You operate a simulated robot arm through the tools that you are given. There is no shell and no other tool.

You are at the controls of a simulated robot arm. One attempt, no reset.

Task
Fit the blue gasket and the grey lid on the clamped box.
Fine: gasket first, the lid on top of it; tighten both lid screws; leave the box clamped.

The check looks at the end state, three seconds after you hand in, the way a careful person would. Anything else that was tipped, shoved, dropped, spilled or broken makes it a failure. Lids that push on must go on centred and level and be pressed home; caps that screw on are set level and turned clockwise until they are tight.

######

**TO DO**: Find the lines that include the string "gasket", then copy each of them.

**THE REPLY**:
Fit the blue gasket and the grey lid on the clamped box.
Fine: gasket first, the lid on top of it; tighten both lid screws; leave the box clamped.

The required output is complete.